Apple Cider Donuts
Makes 12-14 doughnuts
2 ½ cups apple cider, (reduced down to ½ cup)
¼ cup butter
1 cup granulated sugar
½ cup light brown sugar
2 large eggs
1 tablespoon vanilla extract
¾ cup sour cream
4 cups flour
1 ½ teaspoons salt
2 teaspoons baking powder
2 teaspoons cinnamon
1 teaspoon nutmeg
Canola oil for frying
Cinnamon sugar for coating
Bring apple cider to a boil over medium-high heat and reduce down to ½ cup (takes about 20-25 minutes). Pour into a large glass measuring cup.

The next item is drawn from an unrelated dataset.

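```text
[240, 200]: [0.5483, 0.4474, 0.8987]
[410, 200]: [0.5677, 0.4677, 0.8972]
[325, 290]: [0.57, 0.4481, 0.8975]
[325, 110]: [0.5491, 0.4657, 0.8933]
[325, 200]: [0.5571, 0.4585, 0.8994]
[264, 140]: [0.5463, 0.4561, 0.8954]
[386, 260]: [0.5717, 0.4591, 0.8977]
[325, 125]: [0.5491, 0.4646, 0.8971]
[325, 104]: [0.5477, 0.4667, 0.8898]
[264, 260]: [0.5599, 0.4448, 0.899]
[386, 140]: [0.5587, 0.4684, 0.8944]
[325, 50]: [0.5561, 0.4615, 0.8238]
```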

Add butter to hot cider and stir to melt. Set aside, cool.
In a large bowl, whisk together eggs with white and brown sugar. Add cooled cider/butter mixture, sour cream, and vanilla extract.
In a large bowl or in a fine mesh strainer set over the wet ingredients, sift together flour, baking powder, salt, cinnamon, and nutmeg.
Using a wooden spoon, mix dry ingredients into the wet until just incorporated. Cover and chill for 1 hour.
On a very well-floured surface, roll out the cooled dough to about ¾-inch thickness and cut into donut shapes using pastry cutters or a mason jar/cup and a bottle cap/shot glass. Chill cut donuts 10 minutes more if necessary.
Heat oil to 350˚F.
Fry donuts, 3-4 at a time, flipping occasionally until golden on both sides.
Remove to a paper towel lined baking sheet to drain. Roll in cinnamon sugar while still warm.